+++ SUPPLIED INFORMATION +++

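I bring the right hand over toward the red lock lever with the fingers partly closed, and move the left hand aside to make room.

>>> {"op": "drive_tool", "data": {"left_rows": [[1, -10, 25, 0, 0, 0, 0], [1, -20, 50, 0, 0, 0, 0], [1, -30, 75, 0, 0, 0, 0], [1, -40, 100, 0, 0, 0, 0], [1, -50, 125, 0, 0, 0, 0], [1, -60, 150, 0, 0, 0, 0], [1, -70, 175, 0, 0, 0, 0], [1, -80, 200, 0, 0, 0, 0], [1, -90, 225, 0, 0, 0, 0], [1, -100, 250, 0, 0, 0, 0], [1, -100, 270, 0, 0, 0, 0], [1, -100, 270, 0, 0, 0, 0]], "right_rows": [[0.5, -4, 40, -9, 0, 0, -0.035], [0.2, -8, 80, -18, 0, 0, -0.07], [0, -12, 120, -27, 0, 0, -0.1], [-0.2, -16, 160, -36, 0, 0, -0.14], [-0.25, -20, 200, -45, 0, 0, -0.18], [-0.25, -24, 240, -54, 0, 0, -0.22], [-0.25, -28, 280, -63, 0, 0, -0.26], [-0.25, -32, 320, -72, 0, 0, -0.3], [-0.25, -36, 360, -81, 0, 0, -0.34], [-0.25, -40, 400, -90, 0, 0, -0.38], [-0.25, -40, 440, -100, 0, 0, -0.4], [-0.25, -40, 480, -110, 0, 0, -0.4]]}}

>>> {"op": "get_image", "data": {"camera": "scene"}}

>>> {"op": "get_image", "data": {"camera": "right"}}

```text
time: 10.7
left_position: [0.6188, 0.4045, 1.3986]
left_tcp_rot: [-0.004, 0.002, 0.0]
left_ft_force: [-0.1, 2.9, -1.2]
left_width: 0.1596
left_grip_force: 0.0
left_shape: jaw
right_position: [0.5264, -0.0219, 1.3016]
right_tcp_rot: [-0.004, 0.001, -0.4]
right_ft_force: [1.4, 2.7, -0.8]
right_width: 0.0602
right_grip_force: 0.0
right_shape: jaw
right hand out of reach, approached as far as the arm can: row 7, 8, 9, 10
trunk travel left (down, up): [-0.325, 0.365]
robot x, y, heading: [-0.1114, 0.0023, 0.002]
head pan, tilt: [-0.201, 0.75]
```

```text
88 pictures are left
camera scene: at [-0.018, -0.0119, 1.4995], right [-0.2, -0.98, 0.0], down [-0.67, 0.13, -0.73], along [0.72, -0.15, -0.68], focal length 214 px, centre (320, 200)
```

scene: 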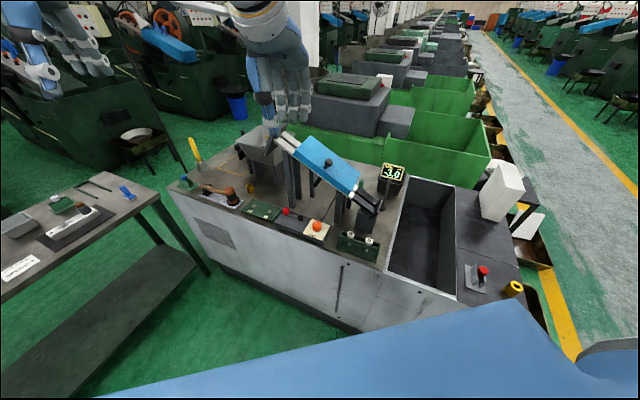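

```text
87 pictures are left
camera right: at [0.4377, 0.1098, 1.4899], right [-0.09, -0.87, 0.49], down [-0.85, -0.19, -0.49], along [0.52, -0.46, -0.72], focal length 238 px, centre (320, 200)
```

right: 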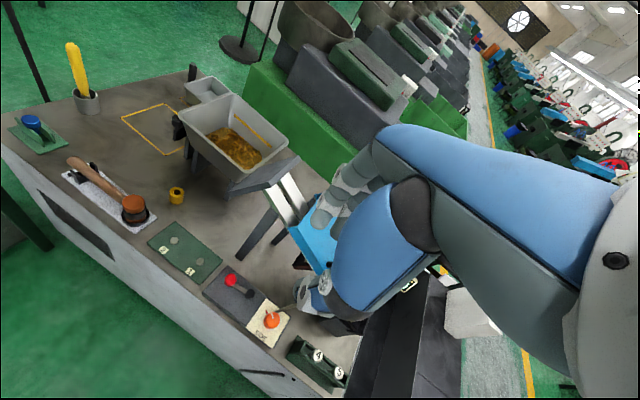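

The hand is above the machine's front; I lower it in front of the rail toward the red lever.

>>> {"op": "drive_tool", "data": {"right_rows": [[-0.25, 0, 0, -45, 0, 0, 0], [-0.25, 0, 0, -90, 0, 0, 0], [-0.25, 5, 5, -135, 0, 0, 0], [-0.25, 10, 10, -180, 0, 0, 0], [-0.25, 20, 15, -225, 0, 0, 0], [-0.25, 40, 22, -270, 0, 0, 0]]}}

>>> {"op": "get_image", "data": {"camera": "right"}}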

+++
+++ SUPPLIED INFORMATION +++

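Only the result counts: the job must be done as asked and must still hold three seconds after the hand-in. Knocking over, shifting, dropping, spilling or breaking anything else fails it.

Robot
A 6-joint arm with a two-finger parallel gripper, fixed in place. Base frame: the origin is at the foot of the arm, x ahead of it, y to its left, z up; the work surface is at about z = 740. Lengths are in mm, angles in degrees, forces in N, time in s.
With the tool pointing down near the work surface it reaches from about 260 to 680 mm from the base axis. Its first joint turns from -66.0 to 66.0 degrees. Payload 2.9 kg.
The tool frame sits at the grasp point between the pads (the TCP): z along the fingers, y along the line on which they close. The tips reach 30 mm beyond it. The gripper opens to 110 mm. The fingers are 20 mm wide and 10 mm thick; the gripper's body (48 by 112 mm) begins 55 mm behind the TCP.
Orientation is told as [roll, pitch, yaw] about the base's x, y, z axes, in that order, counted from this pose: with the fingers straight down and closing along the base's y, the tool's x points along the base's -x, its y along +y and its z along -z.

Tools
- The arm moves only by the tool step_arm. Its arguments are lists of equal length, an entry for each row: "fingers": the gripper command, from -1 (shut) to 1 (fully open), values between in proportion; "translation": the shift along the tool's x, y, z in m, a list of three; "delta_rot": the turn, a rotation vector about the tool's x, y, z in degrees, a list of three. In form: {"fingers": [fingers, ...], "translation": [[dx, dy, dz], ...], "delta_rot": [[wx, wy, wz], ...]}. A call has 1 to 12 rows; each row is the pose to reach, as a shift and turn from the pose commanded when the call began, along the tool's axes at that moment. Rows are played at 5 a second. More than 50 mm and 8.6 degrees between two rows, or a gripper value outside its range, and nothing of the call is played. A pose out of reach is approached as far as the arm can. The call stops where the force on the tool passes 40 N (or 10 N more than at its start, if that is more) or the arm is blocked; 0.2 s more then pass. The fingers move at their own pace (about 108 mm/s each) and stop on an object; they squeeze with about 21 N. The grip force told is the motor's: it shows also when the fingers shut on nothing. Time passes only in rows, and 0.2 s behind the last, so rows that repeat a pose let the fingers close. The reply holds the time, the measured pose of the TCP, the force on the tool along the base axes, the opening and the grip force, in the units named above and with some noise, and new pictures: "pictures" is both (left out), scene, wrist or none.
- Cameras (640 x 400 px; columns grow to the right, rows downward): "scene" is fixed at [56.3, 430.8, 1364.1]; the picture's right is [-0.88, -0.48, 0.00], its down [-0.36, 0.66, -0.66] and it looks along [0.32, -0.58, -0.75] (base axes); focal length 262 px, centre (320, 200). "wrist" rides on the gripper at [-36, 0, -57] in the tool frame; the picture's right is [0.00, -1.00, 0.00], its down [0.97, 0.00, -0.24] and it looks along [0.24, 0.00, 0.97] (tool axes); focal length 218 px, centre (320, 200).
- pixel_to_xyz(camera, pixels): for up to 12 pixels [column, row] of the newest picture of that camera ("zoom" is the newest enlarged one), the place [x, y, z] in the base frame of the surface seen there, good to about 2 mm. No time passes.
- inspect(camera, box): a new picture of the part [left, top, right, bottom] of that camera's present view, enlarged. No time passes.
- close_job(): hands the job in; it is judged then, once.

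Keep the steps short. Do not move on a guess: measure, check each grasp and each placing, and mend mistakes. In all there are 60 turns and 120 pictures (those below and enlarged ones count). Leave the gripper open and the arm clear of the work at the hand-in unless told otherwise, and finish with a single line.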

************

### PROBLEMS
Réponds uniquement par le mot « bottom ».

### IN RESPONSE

+++ TEXT SHOWN +++

Grande Encyclopédie Larousse 1971-1976Éd. 1971-1976
A

art (suite)

La psychologie de l’art

Une discipline particulière appelée psychologie de l’art peut-elle exister ? Le titre donné par Malraux à ses écrits ne doit pas tromper. De quoi devrait-il s’agir en effet ? Faut-il entendre par une telle expression une tentative de prêter à l’œuvre d’art ou à l’« art » tout court un mode d’existence particulier, par une sorte d’anthropomorphisme sans racines ? Il vaut mieux dire qu’il est loisible d’étudier, comme le fait un René Huyghe, les relations existant entre l’art et la pensée collective de chaque époque, et surtout qu’il peut exister une psychologie des artistes, qui relève d’entreprises biographiques ou sociologiques.

Quant à l’investigation de la relation du destinataire à l’œuvre, elle est assurément licite, et d’ailleurs fait l’objet des recherches d’un certain nombre de psychologues ou d’esthéticiens (en France, Robert Francès notamment), groupées sous le nom d’« esthétique* expérimentale ».

+++

### PROBLEMS
1) Write out the text shown from "Une discipline particulière" to "biographiques ou sociologiques.", both included.
2) Your answer continues the text shown from its final sentence.

### IN RESPONSE
1)
Une discipline particulière appelée psychologie de l’art peut-elle exister ? Le titre donné par Malraux à ses écrits ne doit pas tromper. De quoi devrait-il s’agir en effet ? Faut-il entendre par une telle expression une tentative de prêter à l’œuvre d’art ou à l’« art » tout court un mode d’existence particulier, par une sorte d’anthropomorphisme sans racines ? Il vaut mieux dire qu’il est loisible d’étudier, comme le fait un René Huyghe, les relations existant entre l’art et la pensée collective de chaque époque, et surtout qu’il peut exister une psychologie des artistes, qui relève d’entreprises biographiques ou sociologiques.

2)
La sociologie de l’art

En germe chez Platon, mais véritablement évoquée au xixe s. (Hegel, Taine, Marx), la notion de sociologie de l’art recouvre actuellement plusieurs démarches différentes :
a) sociologie des conditions sociales de la création artistique : rôle de l’État ; mécénat et commande ; art officiel ou pas ; programmes imposés ; observance des liturgies diverses dans l’art sacré ;
b) sociologie des conditions de la consommation artistique : rôle de la mode, du snobisme ; les « groupes-leaders » ; rôle de la publicité, de la propagande ; rôle des institutions (galeries, Salons, concours) ;
c) sociologie de la consommation artistique elle-même : qui consomme quoi, et comment ? ; la fréquentation des musées et des concerts, des bibliothèques ; les itinéraires touristiques ; les ventes et achats d’œuvres d’art ;
d) sociologie de la création artistique, étape la plus difficile à réaliser, mais aussi la plus intéressante : nature de l’idéologie dominante, classes et groupes porteurs de valeurs, nature individuelle ou collective de l’œuvre, contacts entre créateurs et public.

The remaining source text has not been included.